JUNEAU (AP) A halibut subsistence fishery has drawn interest from thousands of people.
About 8,500 people have obtained certificates to participate in the subsistence fishery since they became available in mid-May.
Federal and tribal officials say for the most part the program has run smoothly.
''Most people are real excited about it, said Gordon Jackson, Tlingit-Haida Central Council business and economic development manager. ''There's a lot of people applying for it.''
The long-awaited halibut subsistence regulations, which took effect May 15, allow members of eligible rural communities and tribes to catch 20 halibut per day, year-round, using no more than 30 hooks per day. The regulations, which were created by the North Pacific Fishery Management Council, grant eligibility to 117 communities and 120 tribal groups.
The North Pacific council is a federal, state and industry group that sets regulations for fisheries in U.S. waters off the coast of Alaska.
In Juneau, some members of the Tlingit-Haida Central Council are unhappy with the boundaries within which halibut subsistence fishing is allowed, Jackson said.
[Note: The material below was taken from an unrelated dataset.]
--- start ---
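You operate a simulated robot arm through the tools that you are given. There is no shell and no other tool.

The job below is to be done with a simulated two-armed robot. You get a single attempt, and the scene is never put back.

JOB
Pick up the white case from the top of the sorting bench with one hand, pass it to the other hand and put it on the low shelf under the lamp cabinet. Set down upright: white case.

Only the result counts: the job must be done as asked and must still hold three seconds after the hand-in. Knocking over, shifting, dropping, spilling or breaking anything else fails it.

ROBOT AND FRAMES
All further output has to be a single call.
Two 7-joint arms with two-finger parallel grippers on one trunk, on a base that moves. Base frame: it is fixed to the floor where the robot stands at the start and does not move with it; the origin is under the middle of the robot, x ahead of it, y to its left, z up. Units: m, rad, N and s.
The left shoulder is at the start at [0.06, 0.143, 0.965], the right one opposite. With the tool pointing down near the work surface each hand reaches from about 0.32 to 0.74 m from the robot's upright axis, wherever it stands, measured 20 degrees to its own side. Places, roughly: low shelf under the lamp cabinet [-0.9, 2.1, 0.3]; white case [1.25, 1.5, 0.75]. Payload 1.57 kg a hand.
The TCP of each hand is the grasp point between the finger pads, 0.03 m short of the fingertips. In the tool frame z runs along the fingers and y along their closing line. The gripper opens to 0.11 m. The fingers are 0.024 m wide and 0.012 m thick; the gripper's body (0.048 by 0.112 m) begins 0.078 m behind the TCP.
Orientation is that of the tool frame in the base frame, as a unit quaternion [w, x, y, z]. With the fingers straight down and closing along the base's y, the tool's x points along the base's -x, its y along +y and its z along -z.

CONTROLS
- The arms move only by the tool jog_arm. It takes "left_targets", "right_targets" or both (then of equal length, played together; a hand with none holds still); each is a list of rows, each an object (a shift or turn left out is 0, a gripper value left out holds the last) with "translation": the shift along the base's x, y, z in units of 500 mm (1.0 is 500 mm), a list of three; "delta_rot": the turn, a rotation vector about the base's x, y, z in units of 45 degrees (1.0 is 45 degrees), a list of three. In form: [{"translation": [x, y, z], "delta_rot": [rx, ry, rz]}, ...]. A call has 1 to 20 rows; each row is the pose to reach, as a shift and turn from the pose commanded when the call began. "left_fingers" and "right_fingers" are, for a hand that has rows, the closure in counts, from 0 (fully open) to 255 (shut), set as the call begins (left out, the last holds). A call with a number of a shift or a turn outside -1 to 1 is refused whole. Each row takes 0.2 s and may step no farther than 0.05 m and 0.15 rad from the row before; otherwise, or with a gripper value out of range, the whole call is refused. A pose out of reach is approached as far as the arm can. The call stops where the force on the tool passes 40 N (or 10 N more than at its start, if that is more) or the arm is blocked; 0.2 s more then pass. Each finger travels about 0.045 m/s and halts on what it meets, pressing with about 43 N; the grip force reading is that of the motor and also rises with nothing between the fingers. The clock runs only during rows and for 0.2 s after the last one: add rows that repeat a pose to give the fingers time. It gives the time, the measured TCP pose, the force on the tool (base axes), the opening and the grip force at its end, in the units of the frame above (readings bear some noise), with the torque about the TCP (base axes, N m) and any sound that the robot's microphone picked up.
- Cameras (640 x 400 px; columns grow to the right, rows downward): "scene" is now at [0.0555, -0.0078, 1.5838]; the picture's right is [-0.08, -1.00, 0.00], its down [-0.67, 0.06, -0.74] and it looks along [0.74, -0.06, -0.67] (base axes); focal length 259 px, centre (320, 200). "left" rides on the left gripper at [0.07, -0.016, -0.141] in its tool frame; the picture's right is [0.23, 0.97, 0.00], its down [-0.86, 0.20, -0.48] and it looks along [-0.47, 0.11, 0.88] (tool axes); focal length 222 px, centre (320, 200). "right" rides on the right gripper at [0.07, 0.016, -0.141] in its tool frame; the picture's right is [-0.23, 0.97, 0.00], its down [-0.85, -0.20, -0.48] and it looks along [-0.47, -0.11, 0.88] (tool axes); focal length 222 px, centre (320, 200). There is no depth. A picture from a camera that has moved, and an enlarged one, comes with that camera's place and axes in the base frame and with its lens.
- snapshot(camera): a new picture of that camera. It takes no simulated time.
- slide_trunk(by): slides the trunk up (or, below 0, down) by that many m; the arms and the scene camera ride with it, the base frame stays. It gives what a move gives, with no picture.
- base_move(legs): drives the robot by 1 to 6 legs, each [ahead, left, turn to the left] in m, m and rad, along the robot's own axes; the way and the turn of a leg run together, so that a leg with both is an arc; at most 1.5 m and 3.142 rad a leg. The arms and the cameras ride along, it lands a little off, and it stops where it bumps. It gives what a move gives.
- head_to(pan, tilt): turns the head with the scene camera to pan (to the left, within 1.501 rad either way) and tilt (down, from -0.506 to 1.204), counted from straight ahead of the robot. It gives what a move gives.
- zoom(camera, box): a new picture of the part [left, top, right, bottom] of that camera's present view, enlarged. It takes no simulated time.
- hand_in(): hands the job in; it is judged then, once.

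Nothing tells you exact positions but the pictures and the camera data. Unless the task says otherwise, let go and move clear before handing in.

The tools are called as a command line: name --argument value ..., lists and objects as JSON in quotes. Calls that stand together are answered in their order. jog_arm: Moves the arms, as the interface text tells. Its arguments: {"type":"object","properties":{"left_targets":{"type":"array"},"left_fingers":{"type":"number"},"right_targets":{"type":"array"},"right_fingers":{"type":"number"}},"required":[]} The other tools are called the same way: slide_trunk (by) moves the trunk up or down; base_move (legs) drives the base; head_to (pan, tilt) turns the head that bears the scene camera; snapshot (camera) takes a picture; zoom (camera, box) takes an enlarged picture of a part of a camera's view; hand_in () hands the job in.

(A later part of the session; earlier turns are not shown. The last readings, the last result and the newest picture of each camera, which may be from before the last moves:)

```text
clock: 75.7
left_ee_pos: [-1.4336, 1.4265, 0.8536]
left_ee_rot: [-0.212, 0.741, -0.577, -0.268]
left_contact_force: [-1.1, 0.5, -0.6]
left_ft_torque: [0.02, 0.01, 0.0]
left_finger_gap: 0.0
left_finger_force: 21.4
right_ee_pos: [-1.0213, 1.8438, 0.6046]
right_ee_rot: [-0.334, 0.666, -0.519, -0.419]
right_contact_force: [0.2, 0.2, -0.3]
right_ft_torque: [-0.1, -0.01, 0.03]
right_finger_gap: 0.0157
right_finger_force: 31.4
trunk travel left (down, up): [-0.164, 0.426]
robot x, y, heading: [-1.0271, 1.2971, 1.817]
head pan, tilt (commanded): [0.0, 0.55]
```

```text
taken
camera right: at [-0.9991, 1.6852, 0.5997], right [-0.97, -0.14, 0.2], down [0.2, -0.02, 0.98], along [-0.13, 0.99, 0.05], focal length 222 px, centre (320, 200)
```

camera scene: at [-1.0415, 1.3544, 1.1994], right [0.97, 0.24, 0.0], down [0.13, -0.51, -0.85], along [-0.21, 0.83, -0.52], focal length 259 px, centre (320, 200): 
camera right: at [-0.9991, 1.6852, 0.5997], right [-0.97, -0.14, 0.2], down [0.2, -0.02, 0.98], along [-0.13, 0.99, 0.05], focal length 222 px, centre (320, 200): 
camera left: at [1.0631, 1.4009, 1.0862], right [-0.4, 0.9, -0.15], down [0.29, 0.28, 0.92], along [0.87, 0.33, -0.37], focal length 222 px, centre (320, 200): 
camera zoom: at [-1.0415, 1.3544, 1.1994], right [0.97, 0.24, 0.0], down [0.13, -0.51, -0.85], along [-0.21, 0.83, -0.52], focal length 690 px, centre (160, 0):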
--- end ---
He said the fuel costs for traveling to the approved subsistence fishing waters north of Berners Bay, more than 40 miles from downtown, are steep.
Al McKinley, vice president of the Tlingit-Haida Community Council, Juneau's local tribal organization, said the regulations are meant to allow for customary and traditional use. He said Juneau's Natives are used to fishing for halibut off north Douglas Island and south Shelter Island, and it's not safe for the ones with smaller boats to travel all the way to Berners Bay for subsistence fishing.
The boundaries are based on criteria for nonsubsistence areas established by state and federal officials, said Phil Smith, program administrator for the National Oceanic and Atmospheric Administration's restricted access management program in Alaska.
Smith said the council will consider proposals to amend the program.
Another issue is compensation. The rules allow participants to receive up to $400 per year in noncommercial compensation for the customary sharing of the fish. Smith said the North Pacific council members are monitoring the program closely to be sure no one takes improper advantage of the provision.
It's unclear so far how many halibut have been caught under the program. Smith said the state Department of Fish and Game will survey certificate-holders at the end of the year to estimate how many fish were caught.